• Review of The Price of Peace: Money, Democracy, and the Life of John Maynard Keynes, by Zachary D. Carter.1
Why should someone write another biography of Keynes? Major biographies of John Maynard Keynes (not merely books on Keynes and Keynesianism, of which the supply is far larger) include the 1951 Life of John Maynard Keynes by Roy Harrod; the 1992 Maynard Keynes: An Economist’s Biography by Donald Moggridge, and the multi-volume biography by Robert Skidelsky, who happily gave us also Keynes: A Very Short Introduction for Oxford University Press. But this hardly exhausts the number of Keynes’s biographies. On the top of that, Keynes is also part of the narrative in books like Nicholas Wapshott’s Keynes Hayek: The Clash That Defined Modern Economics and, of course, a necessary character in any work on the Bloomsbury Group.

Yet the question “why should someone write another biography of Keynes” has a very clear answer: because Keynes had a tremendously interesting life, unmatched among economists before and after him. Zachary D. Carter is a talented writer, a journalist from the Huffington Post, and his biography of Keynes is thoroughly enjoyable. He has considerable sympathy for his subject and doesn’t hide it. While Carter is hardly parsimonious with details of Keynes’s personal life, his book is never petty or gossipy. The biographer knows he stands in front of a genuinely great man, and he treats him as such.

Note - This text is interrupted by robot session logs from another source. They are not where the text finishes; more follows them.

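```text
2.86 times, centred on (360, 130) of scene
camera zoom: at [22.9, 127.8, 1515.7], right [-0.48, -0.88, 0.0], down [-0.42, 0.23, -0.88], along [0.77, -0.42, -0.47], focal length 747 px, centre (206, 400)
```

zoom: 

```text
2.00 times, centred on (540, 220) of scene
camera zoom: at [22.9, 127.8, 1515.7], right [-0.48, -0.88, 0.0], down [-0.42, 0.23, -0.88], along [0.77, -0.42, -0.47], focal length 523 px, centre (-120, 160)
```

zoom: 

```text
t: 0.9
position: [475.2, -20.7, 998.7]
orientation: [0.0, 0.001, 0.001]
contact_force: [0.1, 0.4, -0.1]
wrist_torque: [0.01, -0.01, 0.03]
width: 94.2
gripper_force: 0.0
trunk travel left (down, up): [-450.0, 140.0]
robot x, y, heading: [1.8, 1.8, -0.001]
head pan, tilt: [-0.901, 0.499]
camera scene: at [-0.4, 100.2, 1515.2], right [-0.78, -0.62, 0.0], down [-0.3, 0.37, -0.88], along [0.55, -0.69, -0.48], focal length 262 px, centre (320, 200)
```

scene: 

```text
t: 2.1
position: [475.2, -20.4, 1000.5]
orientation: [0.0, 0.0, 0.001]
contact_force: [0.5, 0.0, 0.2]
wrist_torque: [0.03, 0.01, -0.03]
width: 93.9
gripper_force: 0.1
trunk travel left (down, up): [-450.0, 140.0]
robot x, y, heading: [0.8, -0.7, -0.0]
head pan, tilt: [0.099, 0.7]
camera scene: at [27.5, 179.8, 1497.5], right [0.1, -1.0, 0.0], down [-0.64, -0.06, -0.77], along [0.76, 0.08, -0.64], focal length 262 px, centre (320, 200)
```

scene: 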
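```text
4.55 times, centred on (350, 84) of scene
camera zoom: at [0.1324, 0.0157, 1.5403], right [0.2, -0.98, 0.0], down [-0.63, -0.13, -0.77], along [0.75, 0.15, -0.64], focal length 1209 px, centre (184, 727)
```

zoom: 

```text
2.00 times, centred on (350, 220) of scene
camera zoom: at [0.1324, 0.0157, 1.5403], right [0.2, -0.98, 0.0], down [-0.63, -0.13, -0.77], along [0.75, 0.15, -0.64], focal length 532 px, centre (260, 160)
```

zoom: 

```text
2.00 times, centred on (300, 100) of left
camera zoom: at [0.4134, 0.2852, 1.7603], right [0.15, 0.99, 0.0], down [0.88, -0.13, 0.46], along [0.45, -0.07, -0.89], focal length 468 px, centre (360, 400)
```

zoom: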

The Price of Peace: Money, Democracy and the Life of John Maynard Keynes is a pleasure to read. But the more you read it, the more you are forced to consider another possible answer to the question of why anybody should write another life of Keynes. It is that Carter, a man of the left, thought such a biography was needed in the face of the mishmash of public policies we have seen in the last few years? Some of them bore the mark of Keynesianism (indeed, “both the Bush and Obama administrations used Keynesian tools to mitigate the disaster that began to unfold in 2008,” [525]), but “the American commitment to Keynesian stimulus after the crash was inconstant.”

For Carter, “after nearly a century on trial,” Keynesianism “has not embarrassed itself, but neither has it been vindicated” (530). In particular, he sees the recent history of both the United States and the United Kingdom as “mixing Keynesian disaster management—bailouts and stimulus programs—with the aristocratic deregulatory [sic] agenda of Hayekian neoliberalism” (531). Carter cannot escape the impression that such policies were tailored to the needs of the moneyed elites—but never was Keynes more at ease than when surrounded by grandees. At a dinner party in honour of Queen Mary of Romania, the Spanish king Alfonso XIII “said that of everyone I [Keynes] was the person in London he wanted to speak with, and that he read my books with greatest care” (146). If it is easy to picture the king glancing through Keynes’s 1919 The Economic Consequences of the Peace, one cannot but sympathize with him struggling with Keynes’s 1921 A Treatise on Probability. Sadly, Mr Carter does not report whether Keynes quizzed the king on his support for the 1923 putsch by Miguel Primo de Rivera. However, we learn that “he was embarrassed when Lydia relayed such events to friends.”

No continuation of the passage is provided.